Ready… set… GO! So, you have 70 questions to get through with roughly 75 seconds for each answer. Google makes things a little easier to manage your time by giving you the option to mark questions for review or even to skip questions to return to later on if you have time.
My chosen strategy was to run through all the questions once skipping any question that I couldn’t answer immediately and marking those that I wanted to check fully afterwards. I estimate that I answered around 60% of the questions on this first run.
On my second run I went over ever question closely making sure that all questions were answered and marked if I had even the smallest doubt in my mind.
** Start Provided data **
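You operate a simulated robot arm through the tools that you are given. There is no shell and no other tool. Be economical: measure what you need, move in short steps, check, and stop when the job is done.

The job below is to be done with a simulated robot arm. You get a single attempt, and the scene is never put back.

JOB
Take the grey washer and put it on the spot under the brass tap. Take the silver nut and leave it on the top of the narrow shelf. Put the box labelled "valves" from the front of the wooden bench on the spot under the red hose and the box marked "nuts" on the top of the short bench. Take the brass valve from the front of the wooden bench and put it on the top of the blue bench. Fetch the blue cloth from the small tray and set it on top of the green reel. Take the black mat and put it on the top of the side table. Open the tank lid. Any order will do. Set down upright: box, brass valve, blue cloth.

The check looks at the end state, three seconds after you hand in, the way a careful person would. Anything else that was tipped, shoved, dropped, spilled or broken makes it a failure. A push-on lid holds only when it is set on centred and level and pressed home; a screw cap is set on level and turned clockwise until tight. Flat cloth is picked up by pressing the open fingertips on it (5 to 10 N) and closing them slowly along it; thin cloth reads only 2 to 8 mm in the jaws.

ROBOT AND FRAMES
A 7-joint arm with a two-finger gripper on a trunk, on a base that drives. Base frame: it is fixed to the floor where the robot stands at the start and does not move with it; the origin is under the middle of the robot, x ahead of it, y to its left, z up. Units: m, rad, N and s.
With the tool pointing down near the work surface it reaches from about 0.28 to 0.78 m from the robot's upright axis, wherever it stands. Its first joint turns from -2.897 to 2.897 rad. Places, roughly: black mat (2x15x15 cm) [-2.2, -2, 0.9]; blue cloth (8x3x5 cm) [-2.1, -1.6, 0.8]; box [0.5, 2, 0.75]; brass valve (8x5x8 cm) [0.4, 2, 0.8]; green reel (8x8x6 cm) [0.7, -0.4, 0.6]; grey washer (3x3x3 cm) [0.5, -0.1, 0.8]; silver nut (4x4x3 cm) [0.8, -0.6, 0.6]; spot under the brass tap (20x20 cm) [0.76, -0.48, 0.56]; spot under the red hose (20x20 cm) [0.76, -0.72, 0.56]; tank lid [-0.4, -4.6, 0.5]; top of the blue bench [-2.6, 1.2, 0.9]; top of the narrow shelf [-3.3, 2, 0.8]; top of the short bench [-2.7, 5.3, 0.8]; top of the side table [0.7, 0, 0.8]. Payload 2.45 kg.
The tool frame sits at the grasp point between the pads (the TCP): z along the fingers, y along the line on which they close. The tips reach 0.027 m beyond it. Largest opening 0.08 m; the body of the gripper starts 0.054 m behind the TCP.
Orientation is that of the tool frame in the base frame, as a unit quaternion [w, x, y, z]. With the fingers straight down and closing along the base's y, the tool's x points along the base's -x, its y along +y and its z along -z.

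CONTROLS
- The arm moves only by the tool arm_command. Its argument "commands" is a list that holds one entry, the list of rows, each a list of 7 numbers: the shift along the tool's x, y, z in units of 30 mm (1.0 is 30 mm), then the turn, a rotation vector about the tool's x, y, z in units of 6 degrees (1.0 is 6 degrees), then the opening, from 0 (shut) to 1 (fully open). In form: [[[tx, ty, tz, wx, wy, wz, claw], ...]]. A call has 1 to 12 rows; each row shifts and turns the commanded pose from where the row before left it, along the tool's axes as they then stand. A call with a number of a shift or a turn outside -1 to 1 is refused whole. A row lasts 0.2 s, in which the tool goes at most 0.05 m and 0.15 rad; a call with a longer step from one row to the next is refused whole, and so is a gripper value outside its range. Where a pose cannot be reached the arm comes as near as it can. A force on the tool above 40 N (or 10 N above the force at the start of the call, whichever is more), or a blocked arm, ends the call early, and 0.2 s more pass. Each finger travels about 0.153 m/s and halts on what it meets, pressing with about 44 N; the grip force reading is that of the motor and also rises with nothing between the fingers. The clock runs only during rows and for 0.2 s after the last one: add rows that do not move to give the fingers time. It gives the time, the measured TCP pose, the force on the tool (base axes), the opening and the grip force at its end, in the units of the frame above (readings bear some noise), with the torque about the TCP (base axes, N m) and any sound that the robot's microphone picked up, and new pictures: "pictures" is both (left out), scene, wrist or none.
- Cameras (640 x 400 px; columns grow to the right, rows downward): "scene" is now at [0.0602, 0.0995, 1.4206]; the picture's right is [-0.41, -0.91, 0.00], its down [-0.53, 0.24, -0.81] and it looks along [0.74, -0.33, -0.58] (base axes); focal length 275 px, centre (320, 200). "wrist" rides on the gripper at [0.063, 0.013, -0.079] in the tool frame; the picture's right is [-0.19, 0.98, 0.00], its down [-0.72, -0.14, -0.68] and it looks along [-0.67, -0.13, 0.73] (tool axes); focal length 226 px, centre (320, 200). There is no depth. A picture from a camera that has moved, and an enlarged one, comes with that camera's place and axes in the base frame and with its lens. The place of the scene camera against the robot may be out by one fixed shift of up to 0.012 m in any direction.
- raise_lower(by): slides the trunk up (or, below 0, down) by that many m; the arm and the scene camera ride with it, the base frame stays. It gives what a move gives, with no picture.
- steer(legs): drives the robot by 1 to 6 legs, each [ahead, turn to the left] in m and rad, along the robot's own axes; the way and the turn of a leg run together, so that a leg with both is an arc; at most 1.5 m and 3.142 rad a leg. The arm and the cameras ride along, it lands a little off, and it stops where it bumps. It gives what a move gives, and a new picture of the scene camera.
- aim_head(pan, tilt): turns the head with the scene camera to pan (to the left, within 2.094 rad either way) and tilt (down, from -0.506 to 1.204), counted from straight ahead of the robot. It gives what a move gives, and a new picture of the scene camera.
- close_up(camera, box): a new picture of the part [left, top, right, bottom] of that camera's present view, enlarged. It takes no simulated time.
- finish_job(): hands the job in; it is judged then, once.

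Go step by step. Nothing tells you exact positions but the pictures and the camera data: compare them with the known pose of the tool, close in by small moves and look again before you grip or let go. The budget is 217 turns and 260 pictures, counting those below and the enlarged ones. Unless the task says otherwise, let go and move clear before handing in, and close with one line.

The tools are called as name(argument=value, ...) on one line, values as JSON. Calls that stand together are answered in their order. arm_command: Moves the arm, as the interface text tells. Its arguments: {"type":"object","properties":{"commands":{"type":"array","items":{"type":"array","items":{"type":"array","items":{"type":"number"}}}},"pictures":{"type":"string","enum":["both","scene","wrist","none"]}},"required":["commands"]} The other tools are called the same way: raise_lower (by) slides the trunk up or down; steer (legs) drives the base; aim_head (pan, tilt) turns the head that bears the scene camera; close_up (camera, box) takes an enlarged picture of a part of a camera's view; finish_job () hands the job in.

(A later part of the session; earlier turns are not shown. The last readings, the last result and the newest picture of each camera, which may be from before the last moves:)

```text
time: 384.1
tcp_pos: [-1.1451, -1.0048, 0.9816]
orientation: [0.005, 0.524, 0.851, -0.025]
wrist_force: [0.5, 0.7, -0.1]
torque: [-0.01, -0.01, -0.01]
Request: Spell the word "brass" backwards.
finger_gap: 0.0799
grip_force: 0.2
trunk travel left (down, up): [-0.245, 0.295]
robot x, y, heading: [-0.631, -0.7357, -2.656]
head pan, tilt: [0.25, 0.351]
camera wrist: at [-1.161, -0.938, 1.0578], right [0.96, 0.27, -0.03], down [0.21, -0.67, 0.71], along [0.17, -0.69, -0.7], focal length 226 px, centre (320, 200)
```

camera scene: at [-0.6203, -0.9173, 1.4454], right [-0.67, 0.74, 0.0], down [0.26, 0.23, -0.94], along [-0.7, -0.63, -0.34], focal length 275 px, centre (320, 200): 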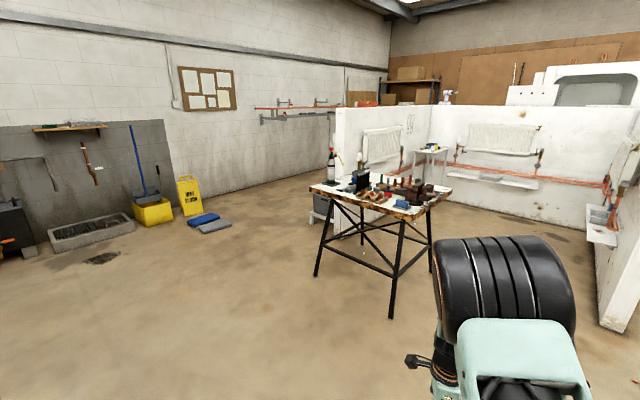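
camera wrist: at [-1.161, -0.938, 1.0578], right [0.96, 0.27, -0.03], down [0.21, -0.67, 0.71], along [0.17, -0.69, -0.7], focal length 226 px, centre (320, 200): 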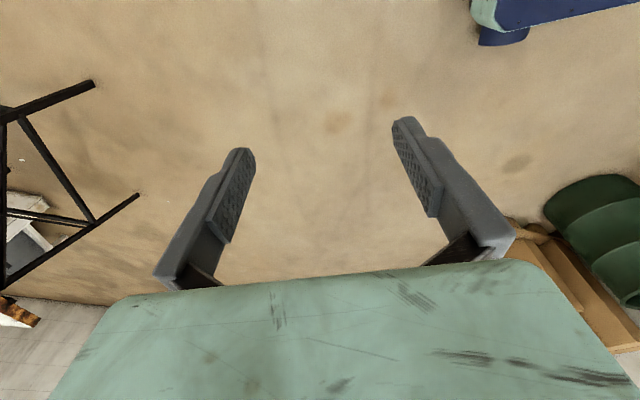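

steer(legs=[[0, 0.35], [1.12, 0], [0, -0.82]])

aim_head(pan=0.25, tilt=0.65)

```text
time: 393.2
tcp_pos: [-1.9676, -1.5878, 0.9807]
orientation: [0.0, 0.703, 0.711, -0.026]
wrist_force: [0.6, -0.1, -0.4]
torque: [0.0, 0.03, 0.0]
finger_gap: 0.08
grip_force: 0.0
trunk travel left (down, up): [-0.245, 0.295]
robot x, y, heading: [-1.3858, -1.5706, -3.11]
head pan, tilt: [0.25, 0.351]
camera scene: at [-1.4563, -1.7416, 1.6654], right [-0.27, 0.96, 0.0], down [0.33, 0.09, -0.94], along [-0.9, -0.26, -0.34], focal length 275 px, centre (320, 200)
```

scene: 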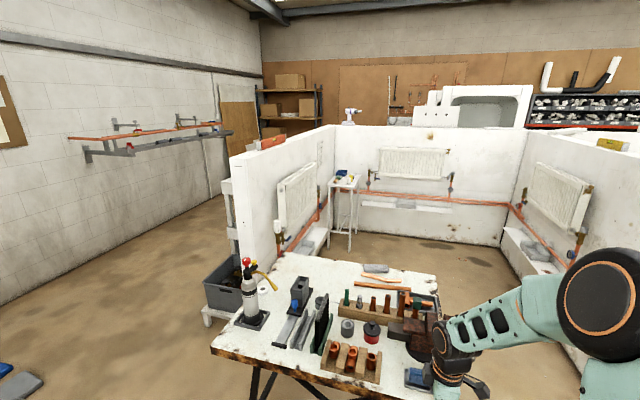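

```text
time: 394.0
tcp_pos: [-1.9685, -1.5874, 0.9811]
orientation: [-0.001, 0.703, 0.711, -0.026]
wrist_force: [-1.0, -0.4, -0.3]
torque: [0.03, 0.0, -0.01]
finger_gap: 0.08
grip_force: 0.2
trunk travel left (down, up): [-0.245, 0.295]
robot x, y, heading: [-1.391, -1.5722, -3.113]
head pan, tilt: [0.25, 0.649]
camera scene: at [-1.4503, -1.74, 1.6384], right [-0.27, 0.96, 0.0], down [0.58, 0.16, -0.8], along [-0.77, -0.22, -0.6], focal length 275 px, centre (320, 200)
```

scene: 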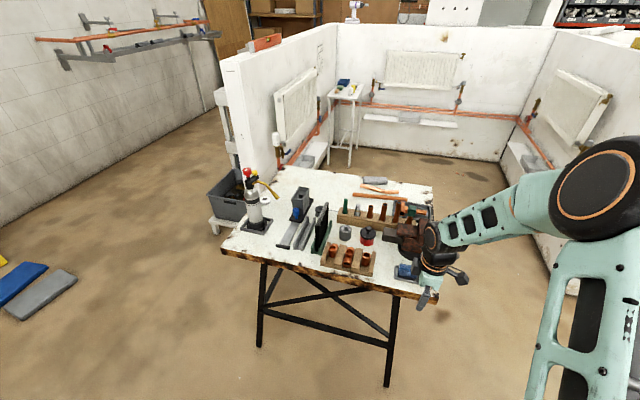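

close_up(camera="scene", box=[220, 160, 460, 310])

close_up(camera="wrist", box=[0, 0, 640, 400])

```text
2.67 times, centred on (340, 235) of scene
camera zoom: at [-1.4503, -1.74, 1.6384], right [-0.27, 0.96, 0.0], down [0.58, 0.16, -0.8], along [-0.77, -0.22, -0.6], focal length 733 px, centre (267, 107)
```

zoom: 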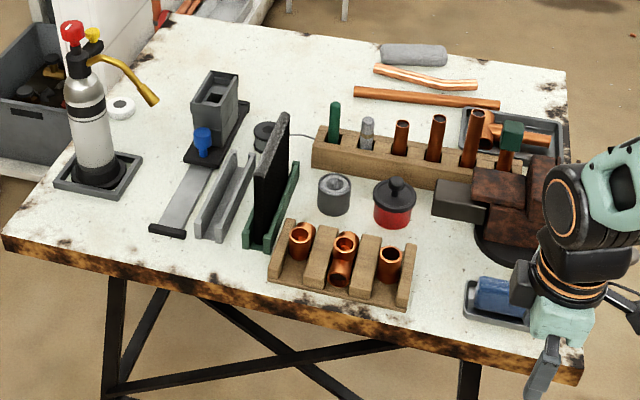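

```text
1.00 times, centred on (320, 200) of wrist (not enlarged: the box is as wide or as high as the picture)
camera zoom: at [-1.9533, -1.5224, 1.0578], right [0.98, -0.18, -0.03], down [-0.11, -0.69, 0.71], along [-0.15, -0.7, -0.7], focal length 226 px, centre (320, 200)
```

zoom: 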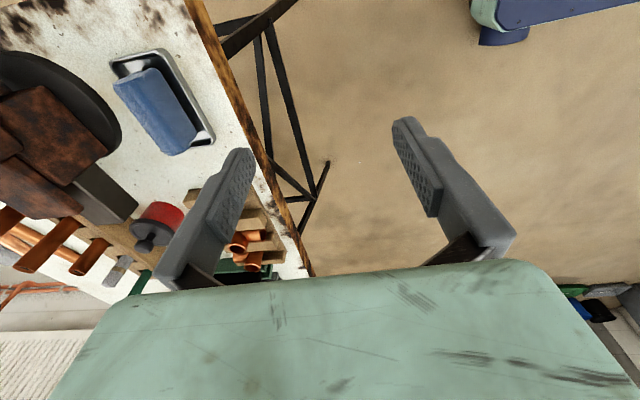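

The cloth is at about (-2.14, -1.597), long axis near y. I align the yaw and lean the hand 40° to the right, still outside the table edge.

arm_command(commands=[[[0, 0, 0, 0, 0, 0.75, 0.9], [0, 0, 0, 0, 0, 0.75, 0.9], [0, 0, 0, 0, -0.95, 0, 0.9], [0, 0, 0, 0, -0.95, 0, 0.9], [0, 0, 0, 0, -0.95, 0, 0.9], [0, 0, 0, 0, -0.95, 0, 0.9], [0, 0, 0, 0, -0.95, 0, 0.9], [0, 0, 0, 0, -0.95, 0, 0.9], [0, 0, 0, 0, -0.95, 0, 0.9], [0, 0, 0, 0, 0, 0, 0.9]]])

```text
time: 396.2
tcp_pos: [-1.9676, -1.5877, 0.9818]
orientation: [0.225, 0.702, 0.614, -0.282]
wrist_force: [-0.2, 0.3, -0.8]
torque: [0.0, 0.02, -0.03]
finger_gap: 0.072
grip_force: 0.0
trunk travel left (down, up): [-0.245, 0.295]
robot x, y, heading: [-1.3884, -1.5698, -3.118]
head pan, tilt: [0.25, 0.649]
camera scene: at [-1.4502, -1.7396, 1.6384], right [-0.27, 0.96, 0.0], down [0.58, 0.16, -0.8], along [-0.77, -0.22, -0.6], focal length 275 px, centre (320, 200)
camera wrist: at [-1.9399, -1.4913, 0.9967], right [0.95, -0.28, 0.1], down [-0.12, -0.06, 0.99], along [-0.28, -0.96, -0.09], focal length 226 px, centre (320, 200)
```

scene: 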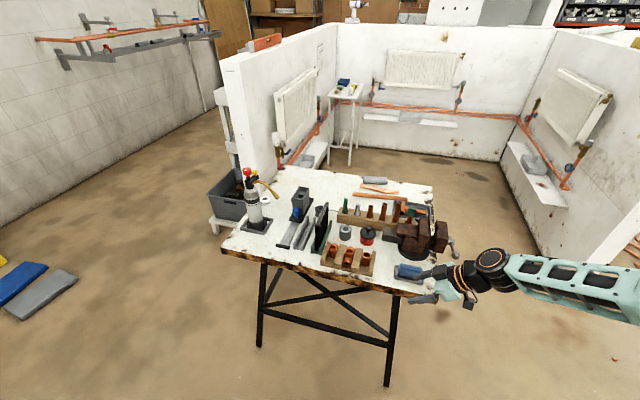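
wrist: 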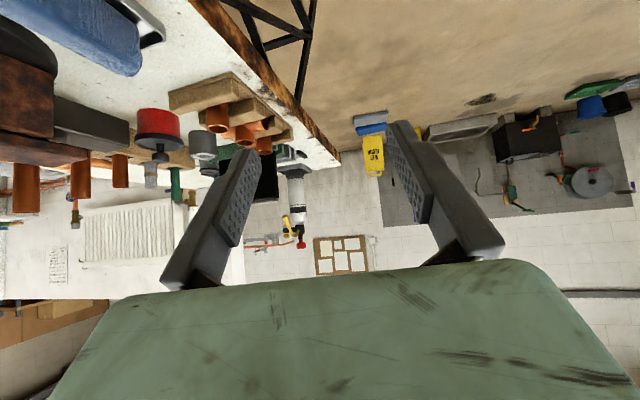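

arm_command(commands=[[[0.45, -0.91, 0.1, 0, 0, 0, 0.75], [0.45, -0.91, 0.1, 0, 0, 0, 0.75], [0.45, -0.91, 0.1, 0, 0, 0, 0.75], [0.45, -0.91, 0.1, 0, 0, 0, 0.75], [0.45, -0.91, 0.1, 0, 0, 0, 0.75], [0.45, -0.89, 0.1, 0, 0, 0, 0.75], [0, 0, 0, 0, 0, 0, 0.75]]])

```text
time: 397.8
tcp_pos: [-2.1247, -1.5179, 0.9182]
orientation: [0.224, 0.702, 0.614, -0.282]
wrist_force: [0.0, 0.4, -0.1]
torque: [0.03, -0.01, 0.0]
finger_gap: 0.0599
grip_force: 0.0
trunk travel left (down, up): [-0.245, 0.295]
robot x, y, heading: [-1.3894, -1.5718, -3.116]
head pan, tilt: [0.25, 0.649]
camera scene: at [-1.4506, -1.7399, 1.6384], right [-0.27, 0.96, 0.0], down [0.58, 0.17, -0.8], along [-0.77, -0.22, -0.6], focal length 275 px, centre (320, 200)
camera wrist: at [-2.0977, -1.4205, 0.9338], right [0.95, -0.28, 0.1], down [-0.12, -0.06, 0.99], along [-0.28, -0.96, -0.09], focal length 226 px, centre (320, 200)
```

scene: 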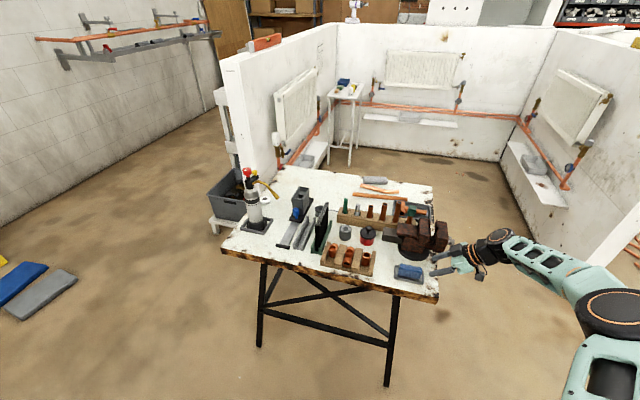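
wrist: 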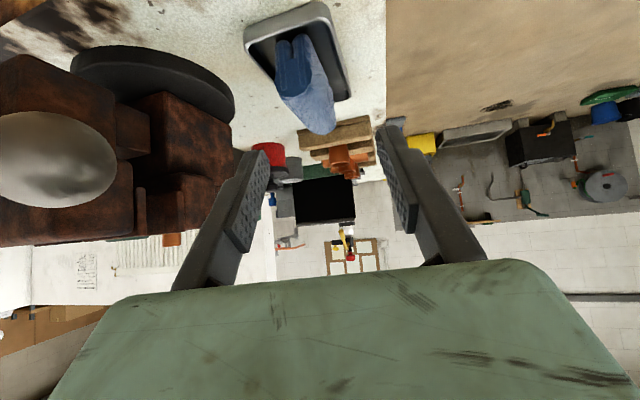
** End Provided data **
By the time I got the end of my second run I was fairly confident about at least 70% of my answers
On my third run, with around 30 minutes left, I went over every question that I had marked to cross check against Google Analytics itself and the other resources I had at my fingertips. As mentioned above, a lot of questions are not directly answerable via these resources; many required both some common sense and experience but it was good to check specifics at this stage.
Finally, with around 5 minutes left, I ran over every single question once more to make sure I hadn’t made any silly mistakes.
Clicking on the ‘finish test’ button is a tense moment. It is fairly hard to gauge exactly how well you have done and, although I was fairly confident, I did not relish the thought of having to tell the team that I had failed considering I spend so much of my time using Analytics.
Thankfully there was no need to worry as I managed to ace the test…
with 100%! All the hard work paid off nicely.
I hope that if you follow the step above you will be able to pass the test first time without too much trouble. Don’t be put off by people telling you the test is hard! It is but if you have some working experience and you study hard you’ll be fine!